Skip the pictures and repeat each line of the data exactly. Return a JSON list in which every string is one line; blank lines are skipped.

━━━━━━━━━━━━━━━━━━━━━━━━━━━━━━

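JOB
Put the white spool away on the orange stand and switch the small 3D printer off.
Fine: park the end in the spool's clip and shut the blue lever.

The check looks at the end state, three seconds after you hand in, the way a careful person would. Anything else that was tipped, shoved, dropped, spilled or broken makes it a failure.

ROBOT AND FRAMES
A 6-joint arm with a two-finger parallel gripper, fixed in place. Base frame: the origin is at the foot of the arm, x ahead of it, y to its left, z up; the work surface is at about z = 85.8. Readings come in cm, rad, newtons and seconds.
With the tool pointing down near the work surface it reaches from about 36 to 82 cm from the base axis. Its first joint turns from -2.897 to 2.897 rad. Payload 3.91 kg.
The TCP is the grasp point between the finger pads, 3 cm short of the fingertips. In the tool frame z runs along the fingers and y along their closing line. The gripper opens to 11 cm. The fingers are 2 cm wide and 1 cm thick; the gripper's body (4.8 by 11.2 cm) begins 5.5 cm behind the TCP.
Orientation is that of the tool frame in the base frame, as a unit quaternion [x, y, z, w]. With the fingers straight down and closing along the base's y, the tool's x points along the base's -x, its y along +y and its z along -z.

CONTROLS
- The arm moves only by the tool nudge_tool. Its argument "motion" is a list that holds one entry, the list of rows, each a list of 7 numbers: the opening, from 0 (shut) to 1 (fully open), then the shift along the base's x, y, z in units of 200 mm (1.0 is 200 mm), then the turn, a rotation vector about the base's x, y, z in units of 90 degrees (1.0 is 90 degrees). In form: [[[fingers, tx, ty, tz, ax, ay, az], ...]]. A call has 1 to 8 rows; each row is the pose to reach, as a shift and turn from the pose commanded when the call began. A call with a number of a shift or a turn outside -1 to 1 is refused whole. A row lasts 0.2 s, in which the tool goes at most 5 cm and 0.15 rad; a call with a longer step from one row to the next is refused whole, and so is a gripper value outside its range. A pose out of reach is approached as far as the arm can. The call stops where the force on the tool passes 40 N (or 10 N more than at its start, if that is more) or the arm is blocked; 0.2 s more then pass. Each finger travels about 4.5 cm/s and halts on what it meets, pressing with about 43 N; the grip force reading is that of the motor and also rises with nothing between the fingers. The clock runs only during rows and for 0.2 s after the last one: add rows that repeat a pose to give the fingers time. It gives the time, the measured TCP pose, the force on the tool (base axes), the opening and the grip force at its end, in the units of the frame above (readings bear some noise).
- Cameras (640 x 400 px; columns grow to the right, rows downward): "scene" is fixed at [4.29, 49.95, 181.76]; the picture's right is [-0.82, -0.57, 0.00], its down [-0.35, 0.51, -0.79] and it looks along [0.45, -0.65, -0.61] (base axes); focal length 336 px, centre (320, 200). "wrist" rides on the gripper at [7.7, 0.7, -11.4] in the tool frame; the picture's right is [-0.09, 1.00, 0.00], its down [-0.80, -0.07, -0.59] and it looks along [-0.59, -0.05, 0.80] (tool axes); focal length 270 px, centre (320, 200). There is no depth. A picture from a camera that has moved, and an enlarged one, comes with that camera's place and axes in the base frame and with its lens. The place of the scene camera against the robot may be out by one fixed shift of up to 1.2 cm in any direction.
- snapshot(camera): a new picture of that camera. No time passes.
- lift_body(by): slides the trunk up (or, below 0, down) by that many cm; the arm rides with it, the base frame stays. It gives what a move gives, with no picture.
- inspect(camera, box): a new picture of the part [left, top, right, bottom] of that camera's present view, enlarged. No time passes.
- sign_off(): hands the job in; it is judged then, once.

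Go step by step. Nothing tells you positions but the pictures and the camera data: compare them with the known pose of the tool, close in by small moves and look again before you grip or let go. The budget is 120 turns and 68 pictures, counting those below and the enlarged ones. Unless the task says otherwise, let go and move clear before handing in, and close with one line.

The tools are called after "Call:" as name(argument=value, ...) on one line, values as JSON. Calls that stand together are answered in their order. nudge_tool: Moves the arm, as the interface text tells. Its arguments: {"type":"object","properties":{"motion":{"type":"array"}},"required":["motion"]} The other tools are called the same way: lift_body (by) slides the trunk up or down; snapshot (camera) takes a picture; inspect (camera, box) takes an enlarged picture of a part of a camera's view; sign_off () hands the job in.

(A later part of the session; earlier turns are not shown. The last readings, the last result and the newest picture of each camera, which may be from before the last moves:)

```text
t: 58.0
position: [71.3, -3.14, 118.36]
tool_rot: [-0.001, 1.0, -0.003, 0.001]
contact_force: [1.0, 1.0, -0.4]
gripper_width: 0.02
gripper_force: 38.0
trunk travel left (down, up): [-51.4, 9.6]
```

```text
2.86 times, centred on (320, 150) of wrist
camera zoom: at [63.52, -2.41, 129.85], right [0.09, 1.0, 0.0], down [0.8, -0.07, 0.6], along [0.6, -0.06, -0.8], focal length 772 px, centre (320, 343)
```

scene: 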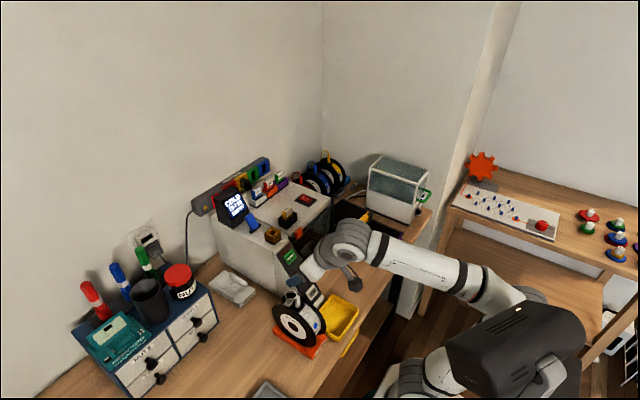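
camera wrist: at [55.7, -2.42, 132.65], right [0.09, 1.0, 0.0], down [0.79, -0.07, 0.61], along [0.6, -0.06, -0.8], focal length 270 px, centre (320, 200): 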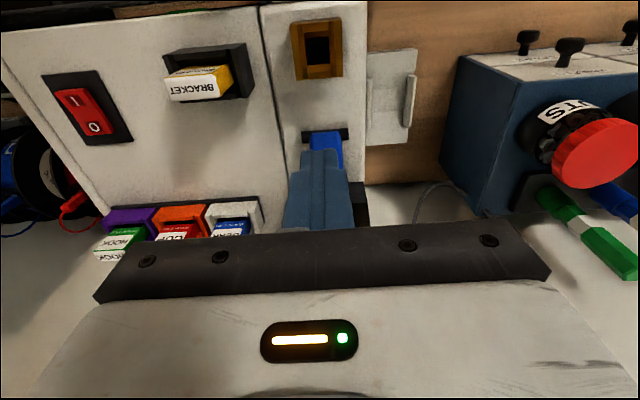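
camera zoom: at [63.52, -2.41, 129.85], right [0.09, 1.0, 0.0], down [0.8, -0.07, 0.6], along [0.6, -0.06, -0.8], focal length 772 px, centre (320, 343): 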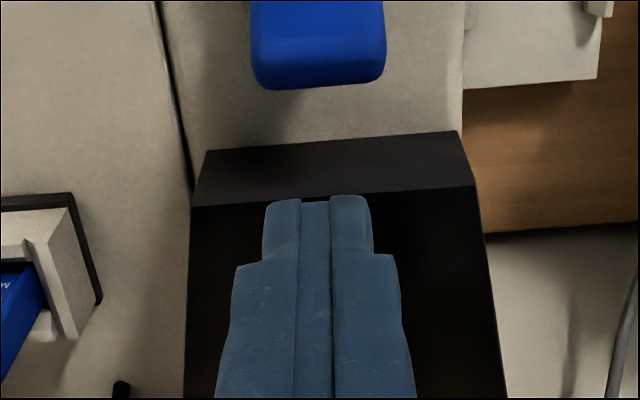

━━━━━━━━━━━━━━━━━━━━━━━━━━━━━━

(Expected answer)
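[
  "JOB",
  "Put the white spool away on the orange stand and switch the small 3D printer off.",
  "Fine: park the end in the spool's clip and shut the blue lever.",
  "The check looks at the end state, three seconds after you hand in, the way a careful person would. Anything else that was tipped, shoved, dropped, spilled or broken makes it a failure.",
  "ROBOT AND FRAMES",
  "A 6-joint arm with a two-finger parallel gripper, fixed in place. Base frame: the origin is at the foot of the arm, x ahead of it, y to its left, z up; the work surface is at about z = 85.8. Readings come in cm, rad, newtons and seconds.",
  "With the tool pointing down near the work surface it reaches from about 36 to 82 cm from the base axis. Its first joint turns from -2.897 to 2.897 rad. Payload 3.91 kg.",
  "The TCP is the grasp point between the finger pads, 3 cm short of the fingertips. In the tool frame z runs along the fingers and y along their closing line. The gripper opens to 11 cm. The fingers are 2 cm wide and 1 cm thick; the gripper's body (4.8 by 11.2 cm) begins 5.5 cm behind the TCP.",
  "Orientation is that of the tool frame in the base frame, as a unit quaternion [x, y, z, w]. With the fingers straight down and closing along the base's y, the tool's x points along the base's -x, its y along +y and its z along -z.",
  "CONTROLS",
  "- The arm moves only by the tool nudge_tool. Its argument \"motion\" is a list that holds one entry, the list of rows, each a list of 7 numbers: the opening, from 0 (shut) to 1 (fully open), then the shift along the base's x, y, z in units of 200 mm (1.0 is 200 mm), then the turn, a rotation vector about the base's x, y, z in units of 90 degrees (1.0 is 90 degrees). In form: [[[fingers, tx, ty, tz, ax, ay, az], ...]]. A call has 1 to 8 rows; each row is the pose to reach, as a shift and turn from the pose commanded when the call began. A call with a number of a shift or a turn outside -1 to 1 is refused whole. A row lasts 0.2 s, in which the tool goes at most 5 cm and 0.15 rad; a call with a longer step from one row to the next is refused whole, and so is a gripper value outside its range. A pose out of reach is approached as far as the arm can. The call stops where the force on the tool passes 40 N (or 10 N more than at its start, if that is more) or the arm is blocked; 0.2 s more then pass. Each finger travels about 4.5 cm/s and halts on what it meets, pressing with about 43 N; the grip force reading is that of the motor and also rises with nothing between the fingers. The clock runs only during rows and for 0.2 s after the last one: add rows that repeat a pose to give the fingers time. It gives the time, the measured TCP pose, the force on the tool (base axes), the opening and the grip force at its end, in the units of the frame above (readings bear some noise).",
  "- Cameras (640 x 400 px; columns grow to the right, rows downward): \"scene\" is fixed at [4.29, 49.95, 181.76]; the picture's right is [-0.82, -0.57, 0.00], its down [-0.35, 0.51, -0.79] and it looks along [0.45, -0.65, -0.61] (base axes); focal length 336 px, centre (320, 200). \"wrist\" rides on the gripper at [7.7, 0.7, -11.4] in the tool frame; the picture's right is [-0.09, 1.00, 0.00], its down [-0.80, -0.07, -0.59] and it looks along [-0.59, -0.05, 0.80] (tool axes); focal length 270 px, centre (320, 200). There is no depth. A picture from a camera that has moved, and an enlarged one, comes with that camera's place and axes in the base frame and with its lens. The place of the scene camera against the robot may be out by one fixed shift of up to 1.2 cm in any direction.",
  "- snapshot(camera): a new picture of that camera. No time passes.",
  "- lift_body(by): slides the trunk up (or, below 0, down) by that many cm; the arm rides with it, the base frame stays. It gives what a move gives, with no picture.",
  "- inspect(camera, box): a new picture of the part [left, top, right, bottom] of that camera's present view, enlarged. No time passes.",
  "- sign_off(): hands the job in; it is judged then, once.",
  "Go step by step. Nothing tells you positions but the pictures and the camera data: compare them with the known pose of the tool, close in by small moves and look again before you grip or let go. The budget is 120 turns and 68 pictures, counting those below and the enlarged ones. Unless the task says otherwise, let go and move clear before handing in, and close with one line.",
  "The tools are called after \"Call:\" as name(argument=value, ...) on one line, values as JSON. Calls that stand together are answered in their order. nudge_tool: Moves the arm, as the interface text tells. Its arguments: {\"type\":\"object\",\"properties\":{\"motion\":{\"type\":\"array\"}},\"required\":[\"motion\"]} The other tools are called the same way: lift_body (by) slides the trunk up or down; snapshot (camera) takes a picture; inspect (camera, box) takes an enlarged picture of a part of a camera's view; sign_off () hands the job in.",
  "(A later part of the session; earlier turns are not shown. The last readings, the last result and the newest picture of each camera, which may be from before the last moves:)",
  "```text",
  "t: 58.0",
  "position: [71.3, -3.14, 118.36]",
  "tool_rot: [-0.001, 1.0, -0.003, 0.001]",
  "contact_force: [1.0, 1.0, -0.4]",
  "gripper_width: 0.02",
  "gripper_force: 38.0",
  "trunk travel left (down, up): [-51.4, 9.6]",
  "```",
  "```text",
  "2.86 times, centred on (320, 150) of wrist",
  "camera zoom: at [63.52, -2.41, 129.85], right [0.09, 1.0, 0.0], down [0.8, -0.07, 0.6], along [0.6, -0.06, -0.8], focal length 772 px, centre (320, 343)",
  "```",
  "scene: ",
  "camera wrist: at [55.7, -2.42, 132.65], right [0.09, 1.0, 0.0], down [0.79, -0.07, 0.61], along [0.6, -0.06, -0.8], focal length 270 px, centre (320, 200): ",
  "camera zoom: at [63.52, -2.41, 129.85], right [0.09, 1.0, 0.0], down [0.8, -0.07, 0.6], along [0.6, -0.06, -0.8], focal length 772 px, centre (320, 343): "
]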